* **SOURCE**:
+-------+
Mais dans un cas l'on a accusé certains textes de rap d'être instigateurs de violence alors que dans l'autre on n'a pas taxé Alain Finkielkraut de les alimenter par ses déclarations à l'emporte-pièce pour lesquelles par ailleurs il ne s'est pas excusé mais a excusé le personnage qui n'était lui.
D'autre part, et pour interpréter correctement ma position, j'ai lu l'intégralité de l'interview de Finkielfraut en anglais puis traduite in extenso par l'OPJF et je dois avouer que je ne comprends pas le traitement qui lui a été réservé à cette occasion et tout comme vous je trouve particulièrement indécent de chercher à l'empêcher de s'exprimer parce que, pour ma part, c'est et cela doit rester à la justice de trancher sur ce qui relève du condamnable ou pas. Par contre j'ai trouvé son intervention précédemment sur le plateau de "Ripostes" sur France 5 autrement plus exaspérante, exaltée et décrochée de la réalité. Les RG ont confirmé récemment ses erreurs de jugement, entre autres parmi celles de personnages autrement plus influents et responsables. C'est en fait surtout cela qui me faisait généraliser et que je visais et non son interview en particulier. C'est aussi à cette interview que vous faisiez allusion, mon commentaire aurait donc du être beaucoup plus précis.
+-------+
* **TASK INSTRUCTIONS**:
1. I need one stretch of the source verbatim, from "Mais dans un" to "qui n'était lui.".
2. Continue the source from where it stops.
+-------+
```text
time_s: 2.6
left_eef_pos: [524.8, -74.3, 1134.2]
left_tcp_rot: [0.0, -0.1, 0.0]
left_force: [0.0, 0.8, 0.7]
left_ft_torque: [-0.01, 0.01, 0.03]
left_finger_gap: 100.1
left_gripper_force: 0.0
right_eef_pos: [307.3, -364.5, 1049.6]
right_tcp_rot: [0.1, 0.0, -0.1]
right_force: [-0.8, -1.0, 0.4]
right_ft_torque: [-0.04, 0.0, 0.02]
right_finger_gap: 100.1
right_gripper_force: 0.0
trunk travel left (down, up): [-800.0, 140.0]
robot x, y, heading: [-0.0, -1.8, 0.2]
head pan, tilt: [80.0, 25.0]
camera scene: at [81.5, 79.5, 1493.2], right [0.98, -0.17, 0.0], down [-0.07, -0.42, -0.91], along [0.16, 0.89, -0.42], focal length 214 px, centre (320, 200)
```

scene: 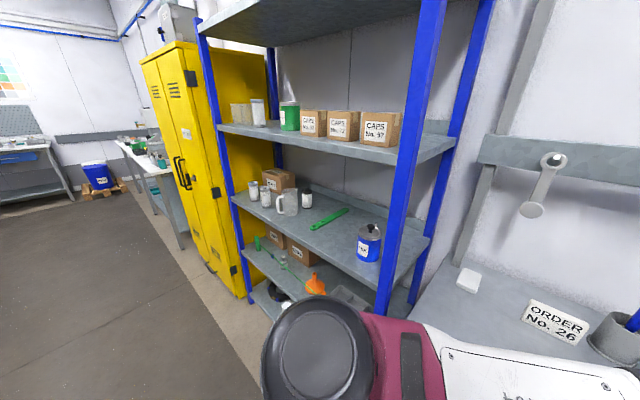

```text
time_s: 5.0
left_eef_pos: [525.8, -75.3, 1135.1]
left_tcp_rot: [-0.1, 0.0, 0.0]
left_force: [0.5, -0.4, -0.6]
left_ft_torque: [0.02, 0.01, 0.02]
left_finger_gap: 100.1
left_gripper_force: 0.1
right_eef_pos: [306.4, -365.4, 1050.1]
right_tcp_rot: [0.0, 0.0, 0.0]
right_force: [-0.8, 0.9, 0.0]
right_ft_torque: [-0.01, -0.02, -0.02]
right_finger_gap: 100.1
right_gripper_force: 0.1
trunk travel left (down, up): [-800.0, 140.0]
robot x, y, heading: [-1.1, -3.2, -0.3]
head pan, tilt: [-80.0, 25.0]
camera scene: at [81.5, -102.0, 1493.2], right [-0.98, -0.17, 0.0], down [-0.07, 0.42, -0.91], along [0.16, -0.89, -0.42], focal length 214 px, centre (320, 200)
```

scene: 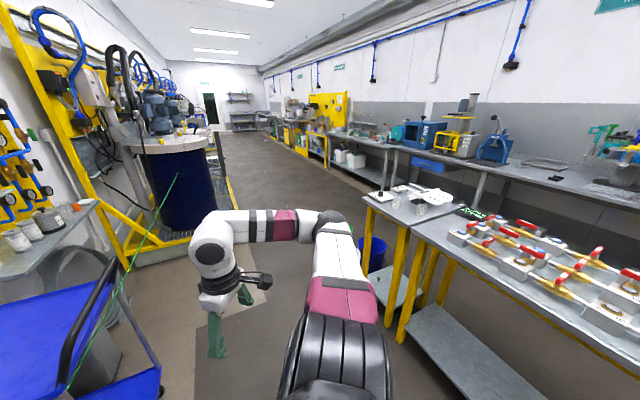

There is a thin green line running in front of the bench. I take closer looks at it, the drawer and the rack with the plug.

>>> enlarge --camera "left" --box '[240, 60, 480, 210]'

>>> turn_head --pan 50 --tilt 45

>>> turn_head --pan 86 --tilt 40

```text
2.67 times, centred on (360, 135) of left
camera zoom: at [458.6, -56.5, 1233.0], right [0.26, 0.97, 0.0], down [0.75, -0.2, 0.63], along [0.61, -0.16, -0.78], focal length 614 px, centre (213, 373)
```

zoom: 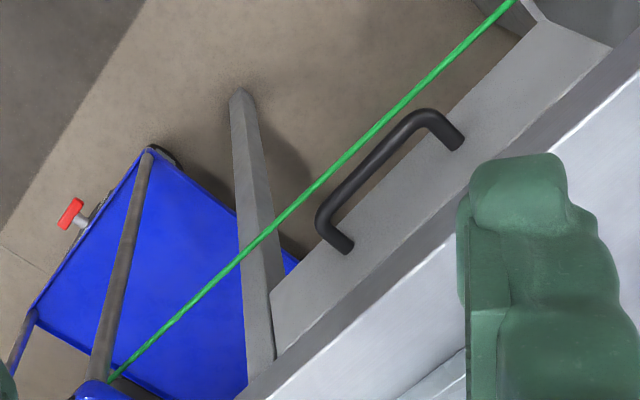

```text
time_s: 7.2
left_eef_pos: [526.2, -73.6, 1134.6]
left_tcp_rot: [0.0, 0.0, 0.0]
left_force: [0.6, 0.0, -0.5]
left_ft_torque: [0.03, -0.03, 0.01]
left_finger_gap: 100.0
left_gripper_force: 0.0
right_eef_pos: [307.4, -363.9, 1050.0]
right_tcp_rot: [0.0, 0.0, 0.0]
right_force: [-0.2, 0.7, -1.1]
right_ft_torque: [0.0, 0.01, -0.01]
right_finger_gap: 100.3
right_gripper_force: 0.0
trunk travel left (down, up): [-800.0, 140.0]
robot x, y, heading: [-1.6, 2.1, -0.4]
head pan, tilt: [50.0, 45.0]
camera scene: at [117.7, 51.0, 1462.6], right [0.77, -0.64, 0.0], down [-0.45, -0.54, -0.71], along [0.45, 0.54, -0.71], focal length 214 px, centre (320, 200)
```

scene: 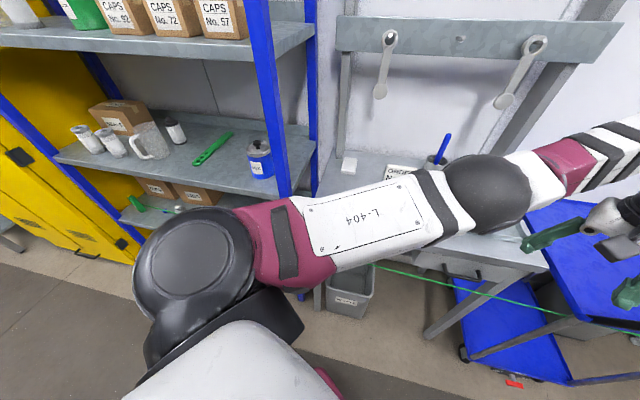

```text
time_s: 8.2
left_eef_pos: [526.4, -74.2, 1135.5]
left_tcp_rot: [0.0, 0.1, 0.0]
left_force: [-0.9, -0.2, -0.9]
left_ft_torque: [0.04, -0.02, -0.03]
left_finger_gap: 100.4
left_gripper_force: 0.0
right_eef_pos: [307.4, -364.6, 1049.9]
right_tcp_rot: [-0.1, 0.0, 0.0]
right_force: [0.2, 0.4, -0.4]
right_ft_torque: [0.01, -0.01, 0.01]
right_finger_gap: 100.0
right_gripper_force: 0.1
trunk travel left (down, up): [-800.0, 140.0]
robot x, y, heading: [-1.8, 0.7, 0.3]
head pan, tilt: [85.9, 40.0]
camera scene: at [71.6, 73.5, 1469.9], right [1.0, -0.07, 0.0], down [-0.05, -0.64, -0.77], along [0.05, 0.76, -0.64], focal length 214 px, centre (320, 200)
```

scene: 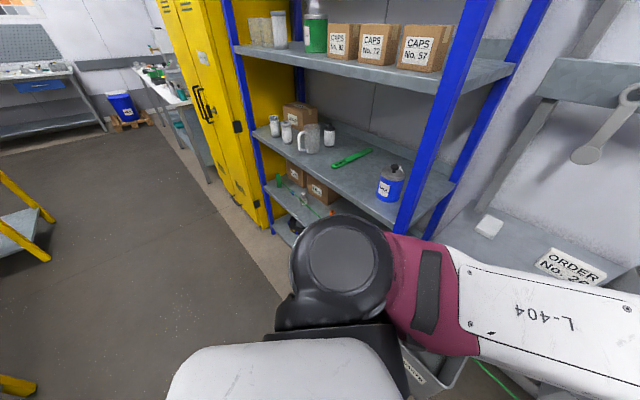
+-------+
* **ANSWERS FOR THE TASKS**:
1.
Mais dans un cas l'on a accusé certains textes de rap d'être instigateurs de violence alors que dans l'autre on n'a pas taxé Alain Finkielkraut de les alimenter par ses déclarations à l'emporte-pièce pour lesquelles par ailleurs il ne s'est pas excusé mais a excusé le personnage qui n'était lui.

2.
Cependant, avec ses prises de position et l'évolution qu'elles prennent depuis plusieurs années déjà, imaginez un instant qu'Alain Finkielkraut ait la culture et le niveau d'éducation des jeunes rappeurs de banlieue et non les siens, comment croyez-vous qu'il s'exprimerait ? Ça laisse perplexe...
Rédigé par : José@La e-Cité | 11 décembre 2005 à 18:43
José,j'attendais votre réaction sans l'espérer. Lorsque je mets en cause certaines paroles de rappeurs, je les examine au regard de la loi pénale qui prévoit et punit un certain nombre d'infractions tenant à l'expression écrite, parlée ou chantée. Que je sache, personne, en dehors de quelques associations qui poursuivent comme vous et moi respirons, n'a jamais prétendu qu'AF avait violé une disposition pénale en parlant de la sorte. Pourtant, en plus, il s'est repenti de ce qu'il avait le droit de dire et qui n'avait pas à plaire à tout le monde. En aucun cas, donc, deux poids deux mesures mais des mesures incomparables. Je serais navré de n'avoir pas été clair sur ce point que vous soulevez et qui me semble important.
Rédigé par : Bilger | 11 décembre 2005 à 15:11
Je découvre votre blog par l'intermédiaire de celui de Maître Eolas. Je suis d'accord avec vous et continuerai à écouter AF sur FC le samedi, même si je ne partage pas entiérement son point de vue. AF a le mérite d'empêcher les autres de penser en rond.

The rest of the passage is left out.